FMEG: Targets margin expansion through premiumization
* The FMEG portfolio includes fans, lighting, switches & switchgear, conduits & accessories, and solar/appliances. Most categories are profitable, while the fan segment remains loss-making due to high competitive intensity and ongoing investments, with margins expected to improve through scale and premiumization.
* The company targets FMEG growth at ~1.5-2x industry growth, driven by distribution expansion and premiumization, and aims to achieve an EBITDA margin of ~8-10% in this segment by FY30 through operating leverage and improved product mix.
Valuation and view
* We estimate a CAGR of 16%/19%/18% in revenue/EBITDA/adj. PAT over FY26- 28. POLYCAB continues to outperform its targeted growth trajectory, supported by strong demand momentum and ongoing market share gains. With channel inventory normalizing and underlying offtake remaining healthy, management expects a strong 4QFY26. Further, raw material cost uptrend has moderated in Feb’25 (copper/aluminum prices down ~1%/3% in Feb’26 so far), with key input prices stabilizing after the sharp run-up in 3QFY26. This easing trend is expected to reduce cost pressures and support sequential margin improvement going forward.

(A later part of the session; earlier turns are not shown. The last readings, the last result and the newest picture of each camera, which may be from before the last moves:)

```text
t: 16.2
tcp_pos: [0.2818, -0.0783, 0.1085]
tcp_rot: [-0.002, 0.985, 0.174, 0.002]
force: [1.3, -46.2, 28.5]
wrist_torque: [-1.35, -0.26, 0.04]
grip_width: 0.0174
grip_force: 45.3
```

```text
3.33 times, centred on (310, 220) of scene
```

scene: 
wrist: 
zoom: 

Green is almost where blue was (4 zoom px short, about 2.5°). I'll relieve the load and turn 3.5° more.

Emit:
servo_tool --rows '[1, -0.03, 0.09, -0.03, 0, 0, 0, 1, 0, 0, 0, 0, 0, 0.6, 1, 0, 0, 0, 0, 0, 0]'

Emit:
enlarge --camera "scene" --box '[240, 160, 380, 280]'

* Its cumulative OCF is estimated at INR82.2b during FY26-28, which supports its capex requirement of ~INR14b-15b annually for future growth. We remain structurally positive on POLYCAB, supported by its leadership in the C&W segment, favorable industry outlook, a strong balance sheet, and healthy return ratios, which provide visibility for strong growth and capital efficiency. We reiterate our BUY rating with a TP of INR9,600 (based on 40x FY28E EPS).